Rust: Packages, Modules, Crates...Oh My!

Today, I will share my take on crates, packages, and modules in Rust. I've found Rust's organization system challenging to master, but with time and practice, it's finally starting to click.

Let's get the basics under our belt!

Crates

A crate is the smallest unit of a Rust program. For instance, the Rust compiler considers this code sample a crate:

fn main() {
    println!("I am a crate.");
}

An important concept is the crate root. The crate root is where the compiler begins building a program. In the tiny example above, whatever we name the file, let's say something.rs, becomes the crate root.

There are two types of crates: binary crates and library crates.

• A binary crate is self-contained, meaning it includes an executable file with a main function and can run independently.

• A library crate, on the other hand, is a collection of functionality intended to be used by other crates. It doesn’t have a main function and can’t run on its own.

A common way to organize a Rust program is by splitting it into a binary crate and a library crate. The binary crate, often named main.rs, contains the executable file, while the library crate holds reusable functionality. The binary crate then imports types, methods, etc. from its library counterpart.

Packages

A package is a bundle of one or more crates that work together to provide functionality. Every package has a Cargo.toml file, which tells the Rust compiler how to build the included crates.

• A package can contain multiple binary crates but only one library crate.
• At a minimum, a package must include at least one crate (either binary or library).

The presence of a Cargo.toml file in the root project directory defines the package. By default, Cargo assumes src/main.rs is the root of a binary crate, and src/lib.rs is the root of a library crate. The package name defaults to the name of the binary or library crate, but you can customize this in Cargo.toml. For example:

[[bin]]
name = "fun-with-nom"
path = "src/bin/httpd.rs"

[lib]
name = "fun_with_nom_lib"
path = "src/lib/lib.rs"

I’ve found it useful to organize my Rust projects with one binary crate for initialization and startup logic and a library crate for the program’s core functionality. For small projects, this structure might be overkill, but for larger codebases, such as APIs, it keeps the code modular and maintainable. Following this structure has been a lifesaver for “future me” when revisiting old projects.

Modules

Crates can be further divided into modules, which can live in a single file or across multiple files. Modules serve two main purposes:

• Organization: Grouping related code into manageable units.
• Privacy Control: Code in a module is private by default, meaning it isn’t visible outside the module unless explicitly made public.

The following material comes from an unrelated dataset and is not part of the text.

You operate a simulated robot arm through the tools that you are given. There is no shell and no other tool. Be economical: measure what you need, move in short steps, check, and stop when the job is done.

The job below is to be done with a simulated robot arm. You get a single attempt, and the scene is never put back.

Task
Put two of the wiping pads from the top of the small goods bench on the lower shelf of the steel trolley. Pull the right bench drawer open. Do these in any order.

While you can define all your modules in one file, this approach can quickly become unwieldy. Instead, it’s better to organize modules into separate files for easier navigation.

Paths

The Rust compiler uses paths to locate code. Paths are similar to file system paths on Windows, Linux, or macOS and can take two forms:

• Absolute Paths: Start from the crate root. For external crates, this begins with the crate name. For code within the current crate, it begins with the literal crate.
• Relative Paths: Start from the current module and use the keywords self, super, or an identifier in the current module. For example, super refers to the parent module.

The use Keyword

The use keyword brings a module into scope, allowing its contents to be accessed by other parts of the program. This is especially useful for avoiding repetitive path specifications.

For example:

use serde::Deserialize;

Provided we've added the serde crate (including the derive feature flag) to the dependencies section of Cargo.toml, this line will bring the Deserialize macro into scope so that we can use it with our types.

The Namespace Operator

Rust’s namespace operator, ::, is used alongside the use keyword to access items within a module.

For example:

use axum::{http::StatusCode, routing::get, response::IntoResponse};

Here, we bring the axum web application framework into scope and bring the following specific dependencies along for the ride:

• the StatusCode type from the http module
• the get method from the routing module the IntoResponse trait from the response module

If we're selecting certain things that we want to depend on, they're enclosed in {} braces.

Putting It All Together

To see these concepts in action, check out my repository Fun with Nom. It’s a project where I explored the Nom crate during a deep dive early in 2024.

Conclusion

At first, I struggled to understand how to effectively use crates, packages, and modules in Rust. But with practice, these concepts have become second nature. I hope this article helps anyone facing similar challenges.

Thanks for reading this introduction to organizing Rust programs. ! I'd love to start a discussion about your thoughts and experiences. Sound off in the comments!

References

• The Rust Programming Language: Chapter 7, Managing Growing Projects with Packages, Crates, and Modules
• The Rust Reference: Names

Comments

[Pierre Gradot]

Thanks for the explanation. I'm also getting started with Rust and organization and visibility is still not totally clear to me. There are other subtleties that you've mentioned, for instance cargo workspaces or integration tests made of several crates. I've got bitten with the former a few weeks ago, because you cannot access your library crate's private parts from integration tests (unlike unit tests, inside the library crate). I've still got some stuffs to process 😅

[Jeff Mitchell]

My pleasure! I plan on writing about workspaces in the future, as they deserve treatment all on their own.